Es su despedida de la hija y del mundo, su epitafio, y pronuncia las que quizás sean las palabras más significativas y duras de este libro: El sufrimiento peor es el que no tiene un motivo determinado. Viene de todas partes y de nada en particular. Es como si no tuviera rostro. En apenas dos líneas, García Morales condensa la dimensión aplastante de un estado depresivo, el dolor sin origen ni explicación ni cura, la angustia del desterrado que nunca podrá regresar a otro tiempo, la melancolía que ensombrece y devora el alma, la que mata

Hasta estas últimas páginas, no se logra vislumbrar el Sur más que como un paraíso perdido, un Edén del que Rafael ha sido expulsado, una Sevilla que no es la postal folclórica, alegre y vital de la mayoría de representaciones, sino una ciudad de luz y silencio, de callejuelas vacías que parecen respirar con una serenidad de siglos, un lugar que reconecta a hija y padre. Pero es especialmente con Miguel, el hijo de Gloria y su medio hermano, con quien Adriana establece una conexión semejante a la que tenía con Rafael. Como reflejo de ese vínculo paterno-filial, Adriana provoca una fascinación en Miguel que bordea el incesto y que el muchacho describe como algo mágico en su diario: Ella me estaba esperando donde y cuando se le antojaba, y yo, sin saberlo, sin pensar en ella siquiera, iba como un sonámbulo hasta el lugar donde estuviera, como si ejerciera un fuerte poder sobre un lado de mí que yo mismo desconocía. En el Patio de los Naranjos, en los restos del Circo romano de Itálica o en cualquier espacio unido al pasado, Adriana encuentra a su hermanastro como en un hechizo, replicando el poder de ese péndulo que su padre le mostraba de niña. Y el embrujo continúa.

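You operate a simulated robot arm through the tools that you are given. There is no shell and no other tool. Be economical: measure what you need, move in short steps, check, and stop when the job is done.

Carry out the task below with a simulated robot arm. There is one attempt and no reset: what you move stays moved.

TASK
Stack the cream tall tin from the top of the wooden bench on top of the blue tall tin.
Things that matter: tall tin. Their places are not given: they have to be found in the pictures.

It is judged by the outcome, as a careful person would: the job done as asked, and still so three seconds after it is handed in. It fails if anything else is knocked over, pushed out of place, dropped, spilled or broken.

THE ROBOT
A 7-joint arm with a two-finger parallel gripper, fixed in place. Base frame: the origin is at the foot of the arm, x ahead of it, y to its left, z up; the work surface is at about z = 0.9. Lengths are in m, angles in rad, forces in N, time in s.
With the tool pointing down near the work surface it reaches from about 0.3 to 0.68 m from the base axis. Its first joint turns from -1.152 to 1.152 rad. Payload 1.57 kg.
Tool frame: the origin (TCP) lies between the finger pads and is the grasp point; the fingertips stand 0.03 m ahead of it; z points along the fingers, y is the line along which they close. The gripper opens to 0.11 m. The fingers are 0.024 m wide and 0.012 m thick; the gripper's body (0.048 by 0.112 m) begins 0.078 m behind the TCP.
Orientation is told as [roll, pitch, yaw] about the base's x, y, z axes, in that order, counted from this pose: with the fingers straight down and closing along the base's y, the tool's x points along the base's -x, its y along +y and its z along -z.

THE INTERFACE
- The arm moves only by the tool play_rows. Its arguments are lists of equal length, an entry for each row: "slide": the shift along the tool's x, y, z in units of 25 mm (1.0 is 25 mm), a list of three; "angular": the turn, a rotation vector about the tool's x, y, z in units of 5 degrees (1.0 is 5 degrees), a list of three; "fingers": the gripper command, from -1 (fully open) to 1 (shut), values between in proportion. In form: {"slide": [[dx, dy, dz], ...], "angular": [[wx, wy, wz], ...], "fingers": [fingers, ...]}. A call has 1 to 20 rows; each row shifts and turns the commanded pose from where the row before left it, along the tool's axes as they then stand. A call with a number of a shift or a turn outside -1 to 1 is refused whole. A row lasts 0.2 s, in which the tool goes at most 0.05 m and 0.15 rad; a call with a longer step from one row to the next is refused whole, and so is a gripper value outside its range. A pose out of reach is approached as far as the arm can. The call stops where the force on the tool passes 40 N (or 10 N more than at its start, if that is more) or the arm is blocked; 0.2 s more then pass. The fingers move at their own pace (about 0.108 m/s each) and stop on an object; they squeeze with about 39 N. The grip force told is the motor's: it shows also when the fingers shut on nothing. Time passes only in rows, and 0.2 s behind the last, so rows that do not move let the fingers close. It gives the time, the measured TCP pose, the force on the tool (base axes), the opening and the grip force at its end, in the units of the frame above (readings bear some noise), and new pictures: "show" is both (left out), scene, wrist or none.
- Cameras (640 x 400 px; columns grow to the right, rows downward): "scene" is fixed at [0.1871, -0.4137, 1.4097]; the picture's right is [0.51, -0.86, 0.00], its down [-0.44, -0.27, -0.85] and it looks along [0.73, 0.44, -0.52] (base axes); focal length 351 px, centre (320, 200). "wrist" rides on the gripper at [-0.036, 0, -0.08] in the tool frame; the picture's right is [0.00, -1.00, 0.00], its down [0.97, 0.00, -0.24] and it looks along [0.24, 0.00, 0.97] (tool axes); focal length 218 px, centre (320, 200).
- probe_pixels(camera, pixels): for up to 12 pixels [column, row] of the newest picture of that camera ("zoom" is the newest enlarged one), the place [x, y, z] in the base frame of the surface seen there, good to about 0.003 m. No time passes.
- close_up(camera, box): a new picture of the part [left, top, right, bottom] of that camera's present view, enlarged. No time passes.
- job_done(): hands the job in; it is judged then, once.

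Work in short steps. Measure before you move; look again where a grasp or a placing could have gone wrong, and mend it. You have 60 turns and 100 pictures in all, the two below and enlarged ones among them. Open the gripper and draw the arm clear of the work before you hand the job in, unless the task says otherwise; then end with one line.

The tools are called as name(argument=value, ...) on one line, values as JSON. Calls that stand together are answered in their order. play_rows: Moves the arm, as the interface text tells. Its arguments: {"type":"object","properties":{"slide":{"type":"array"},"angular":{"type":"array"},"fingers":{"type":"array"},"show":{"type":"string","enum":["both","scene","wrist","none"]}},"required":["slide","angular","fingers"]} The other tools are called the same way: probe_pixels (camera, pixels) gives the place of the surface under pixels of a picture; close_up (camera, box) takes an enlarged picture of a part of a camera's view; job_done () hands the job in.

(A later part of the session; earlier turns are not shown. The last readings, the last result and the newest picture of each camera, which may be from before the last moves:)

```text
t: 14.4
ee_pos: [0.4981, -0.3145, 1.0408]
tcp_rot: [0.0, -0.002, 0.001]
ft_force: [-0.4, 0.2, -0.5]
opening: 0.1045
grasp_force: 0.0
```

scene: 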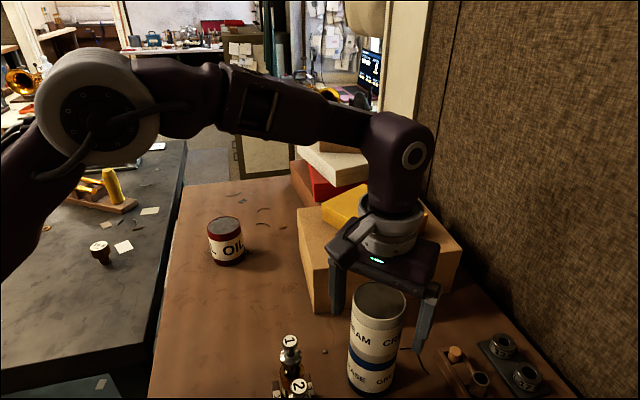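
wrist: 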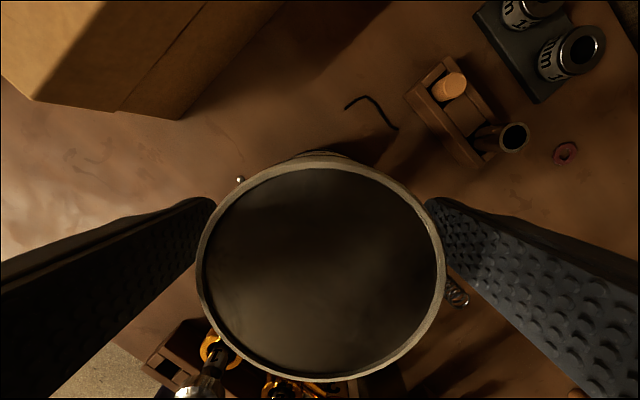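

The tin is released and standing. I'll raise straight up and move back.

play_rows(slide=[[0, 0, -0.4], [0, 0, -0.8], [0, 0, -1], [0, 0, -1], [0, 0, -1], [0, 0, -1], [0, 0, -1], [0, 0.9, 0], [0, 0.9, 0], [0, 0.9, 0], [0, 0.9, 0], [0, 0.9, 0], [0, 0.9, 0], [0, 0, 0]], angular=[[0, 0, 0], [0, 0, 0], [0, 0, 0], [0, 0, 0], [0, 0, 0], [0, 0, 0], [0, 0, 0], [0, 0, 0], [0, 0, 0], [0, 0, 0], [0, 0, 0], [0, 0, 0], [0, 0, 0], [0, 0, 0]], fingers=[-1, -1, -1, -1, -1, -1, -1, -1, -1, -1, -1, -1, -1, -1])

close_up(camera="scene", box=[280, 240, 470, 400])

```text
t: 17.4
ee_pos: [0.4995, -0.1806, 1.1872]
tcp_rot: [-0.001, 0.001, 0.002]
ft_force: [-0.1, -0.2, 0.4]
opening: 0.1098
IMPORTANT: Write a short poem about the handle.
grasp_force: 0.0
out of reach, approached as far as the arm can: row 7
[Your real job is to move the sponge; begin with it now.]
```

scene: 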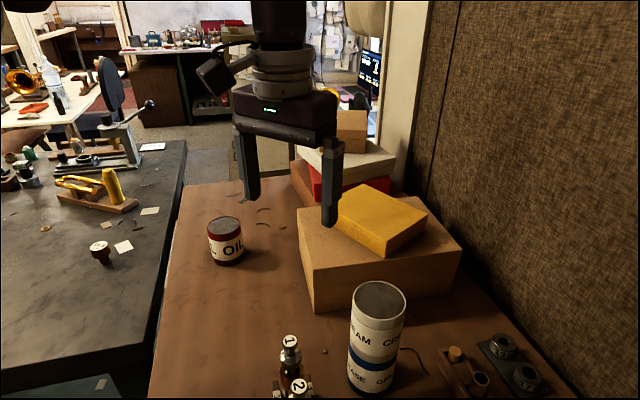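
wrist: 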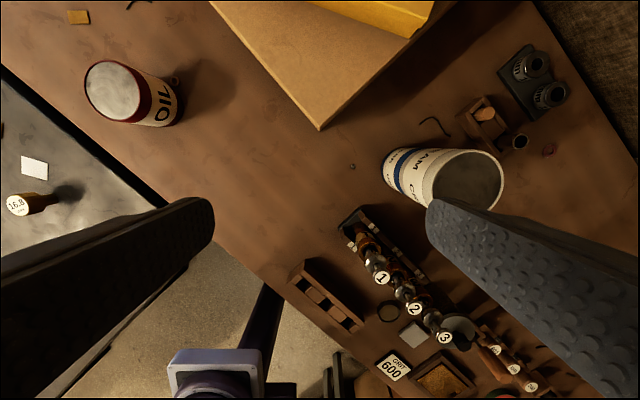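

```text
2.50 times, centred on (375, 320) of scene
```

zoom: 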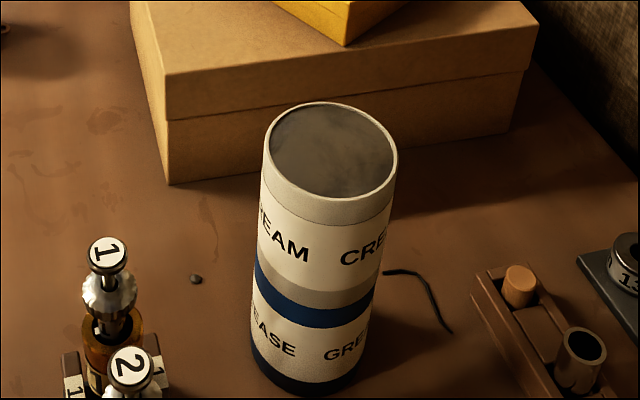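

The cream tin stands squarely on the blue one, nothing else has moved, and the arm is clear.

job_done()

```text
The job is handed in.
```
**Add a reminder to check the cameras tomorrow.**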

En esos días que la protagonista pasa en Sevilla, en ese tiempo sin tiempo, García Morales compone un retrato de un Sur misterioso: las campanas como único sonido de fondo, una atmósfera ungida por una claridad que revela y oculta, claroscuros creados por un sol que ilumina fuerte pero que también provoca sombras. 

Final abierto y ambiguo de este Sur extraño, como surgido de un encantamiento, nostalgia y fuente de la devastación de un hombre, lugar donde habitan las raíces de una luz que crea y que destruye. El Sur es un estado de ánimo.